_The request:_ Look below for the line containing "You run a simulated"; from there through the line containing "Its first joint", both lines included, please set down each line exactly and nothing else. Format them as a two-column Markdown table, Position for the number and Text for the line, without blank lines.

--------------------

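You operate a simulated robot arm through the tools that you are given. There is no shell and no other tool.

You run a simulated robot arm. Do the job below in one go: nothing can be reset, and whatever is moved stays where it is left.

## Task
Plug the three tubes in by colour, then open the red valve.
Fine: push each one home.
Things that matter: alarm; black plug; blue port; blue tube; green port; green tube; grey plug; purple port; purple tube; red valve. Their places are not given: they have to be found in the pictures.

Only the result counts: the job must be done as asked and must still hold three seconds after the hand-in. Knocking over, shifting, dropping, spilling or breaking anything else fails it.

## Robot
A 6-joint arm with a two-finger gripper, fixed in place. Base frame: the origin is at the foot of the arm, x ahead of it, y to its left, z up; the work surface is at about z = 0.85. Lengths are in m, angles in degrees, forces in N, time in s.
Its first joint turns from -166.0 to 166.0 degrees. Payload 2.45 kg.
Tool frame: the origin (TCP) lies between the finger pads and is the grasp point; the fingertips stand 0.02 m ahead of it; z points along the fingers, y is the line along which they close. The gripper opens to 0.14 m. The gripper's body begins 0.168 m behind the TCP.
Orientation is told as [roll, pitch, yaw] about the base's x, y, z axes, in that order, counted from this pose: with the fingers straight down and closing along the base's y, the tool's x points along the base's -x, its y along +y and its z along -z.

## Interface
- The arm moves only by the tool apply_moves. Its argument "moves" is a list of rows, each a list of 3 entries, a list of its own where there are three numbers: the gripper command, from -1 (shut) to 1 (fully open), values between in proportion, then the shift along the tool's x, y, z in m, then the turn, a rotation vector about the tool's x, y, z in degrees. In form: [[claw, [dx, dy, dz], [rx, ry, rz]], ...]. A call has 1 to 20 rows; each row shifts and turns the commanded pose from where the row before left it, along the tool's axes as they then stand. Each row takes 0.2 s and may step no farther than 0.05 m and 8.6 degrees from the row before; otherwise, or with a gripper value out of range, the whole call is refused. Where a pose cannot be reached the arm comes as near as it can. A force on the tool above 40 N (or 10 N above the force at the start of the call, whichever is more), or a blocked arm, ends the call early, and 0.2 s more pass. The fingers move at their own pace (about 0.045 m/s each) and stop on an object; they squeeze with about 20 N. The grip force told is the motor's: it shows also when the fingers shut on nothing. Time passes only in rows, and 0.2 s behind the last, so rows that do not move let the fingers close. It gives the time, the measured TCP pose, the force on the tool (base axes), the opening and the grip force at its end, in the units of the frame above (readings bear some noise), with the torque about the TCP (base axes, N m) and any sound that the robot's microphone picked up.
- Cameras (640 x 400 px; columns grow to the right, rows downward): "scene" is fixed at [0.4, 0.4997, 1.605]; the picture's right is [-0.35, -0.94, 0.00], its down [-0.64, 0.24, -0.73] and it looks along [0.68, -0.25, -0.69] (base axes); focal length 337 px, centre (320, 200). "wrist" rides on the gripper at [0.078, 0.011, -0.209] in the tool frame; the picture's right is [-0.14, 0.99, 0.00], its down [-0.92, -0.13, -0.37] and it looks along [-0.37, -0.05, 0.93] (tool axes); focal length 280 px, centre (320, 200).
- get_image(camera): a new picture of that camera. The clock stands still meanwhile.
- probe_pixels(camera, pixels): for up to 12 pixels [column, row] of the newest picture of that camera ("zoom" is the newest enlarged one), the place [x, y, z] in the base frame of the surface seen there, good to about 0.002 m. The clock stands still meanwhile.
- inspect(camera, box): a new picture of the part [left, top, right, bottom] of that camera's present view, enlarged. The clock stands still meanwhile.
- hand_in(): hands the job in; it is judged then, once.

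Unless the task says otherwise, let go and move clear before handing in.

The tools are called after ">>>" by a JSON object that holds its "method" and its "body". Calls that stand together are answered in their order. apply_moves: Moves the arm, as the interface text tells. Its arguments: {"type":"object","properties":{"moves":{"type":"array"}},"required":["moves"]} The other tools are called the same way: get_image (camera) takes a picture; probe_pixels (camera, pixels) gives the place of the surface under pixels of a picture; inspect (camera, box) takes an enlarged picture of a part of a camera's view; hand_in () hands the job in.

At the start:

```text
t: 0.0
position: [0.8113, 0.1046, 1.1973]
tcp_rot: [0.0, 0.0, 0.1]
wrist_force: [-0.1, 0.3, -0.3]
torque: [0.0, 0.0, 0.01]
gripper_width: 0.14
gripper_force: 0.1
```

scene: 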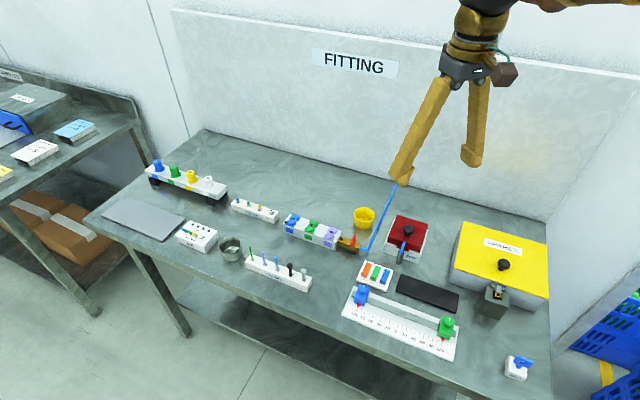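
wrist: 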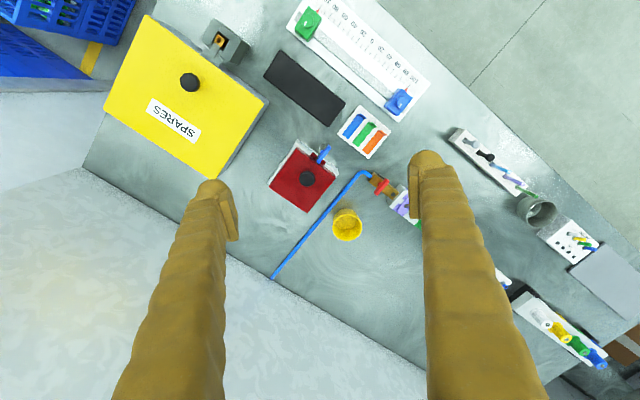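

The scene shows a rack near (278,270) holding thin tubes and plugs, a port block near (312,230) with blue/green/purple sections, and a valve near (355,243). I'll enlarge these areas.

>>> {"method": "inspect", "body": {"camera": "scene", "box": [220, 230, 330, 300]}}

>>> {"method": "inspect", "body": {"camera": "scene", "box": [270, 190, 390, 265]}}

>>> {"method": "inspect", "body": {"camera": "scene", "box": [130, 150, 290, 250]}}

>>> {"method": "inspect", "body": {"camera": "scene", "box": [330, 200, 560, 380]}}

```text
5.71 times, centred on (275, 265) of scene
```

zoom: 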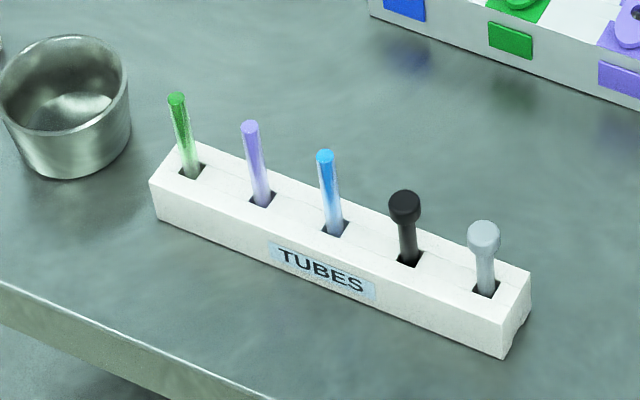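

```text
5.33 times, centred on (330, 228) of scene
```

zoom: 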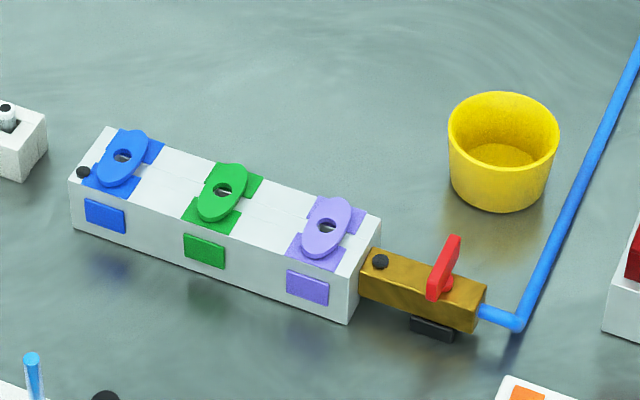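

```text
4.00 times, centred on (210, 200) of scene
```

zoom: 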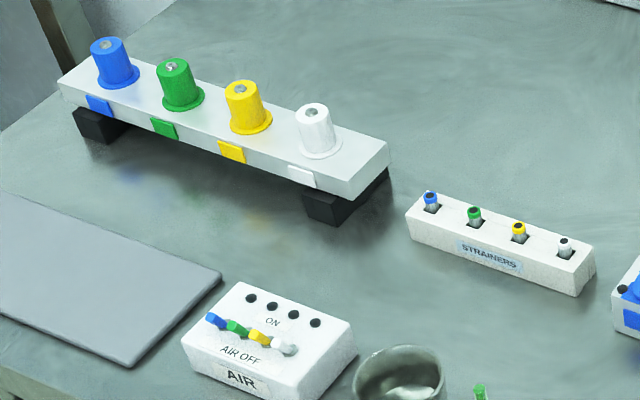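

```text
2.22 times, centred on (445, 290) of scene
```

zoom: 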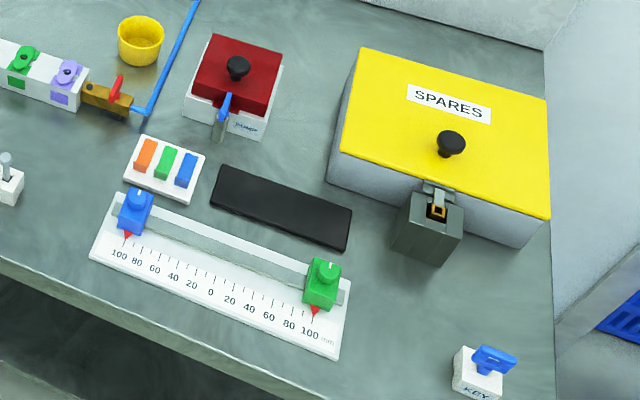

--------------------

_Complete answer:_
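| Position | Text |
|---|---|
| 1 | You run a simulated robot arm. Do the job below in one go: nothing can be reset, and whatever is moved stays where it is left. |
| 2 | ## Task |
| 3 | Plug the three tubes in by colour, then open the red valve. |
| 4 | Fine: push each one home. |
| 5 | Things that matter: alarm; black plug; blue port; blue tube; green port; green tube; grey plug; purple port; purple tube; red valve. Their places are not given: they have to be found in the pictures. |
| 6 | Only the result counts: the job must be done as asked and must still hold three seconds after the hand-in. Knocking over, shifting, dropping, spilling or breaking anything else fails it. |
| 7 | ## Robot |
| 8 | A 6-joint arm with a two-finger gripper, fixed in place. Base frame: the origin is at the foot of the arm, x ahead of it, y to its left, z up; the work surface is at about z = 0.85. Lengths are in m, angles in degrees, forces in N, time in s. |
| 9 | Its first joint turns from -166.0 to 166.0 degrees. Payload 2.45 kg. |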